Provided material:
##############################

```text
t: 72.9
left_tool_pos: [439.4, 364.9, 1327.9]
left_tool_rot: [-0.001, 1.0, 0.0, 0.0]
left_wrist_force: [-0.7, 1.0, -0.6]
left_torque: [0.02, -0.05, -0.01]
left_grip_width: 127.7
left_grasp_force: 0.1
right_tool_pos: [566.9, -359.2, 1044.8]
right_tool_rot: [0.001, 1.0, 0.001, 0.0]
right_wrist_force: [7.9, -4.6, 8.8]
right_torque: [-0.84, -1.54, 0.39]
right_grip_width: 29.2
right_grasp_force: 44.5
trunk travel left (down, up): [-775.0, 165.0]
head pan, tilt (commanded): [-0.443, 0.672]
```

##############################

Task instructions: Print back all the lines verbatim.

Exercise response:
```text
t: 72.9
left_tool_pos: [439.4, 364.9, 1327.9]
left_tool_rot: [-0.001, 1.0, 0.0, 0.0]
left_wrist_force: [-0.7, 1.0, -0.6]
left_torque: [0.02, -0.05, -0.01]
left_grip_width: 127.7
left_grasp_force: 0.1
right_tool_pos: [566.9, -359.2, 1044.8]
right_tool_rot: [0.001, 1.0, 0.001, 0.0]
right_wrist_force: [7.9, -4.6, 8.8]
right_torque: [-0.84, -1.54, 0.39]
right_grip_width: 29.2
right_grasp_force: 44.5
trunk travel left (down, up): [-775.0, 165.0]
head pan, tilt (commanded): [-0.443, 0.672]
```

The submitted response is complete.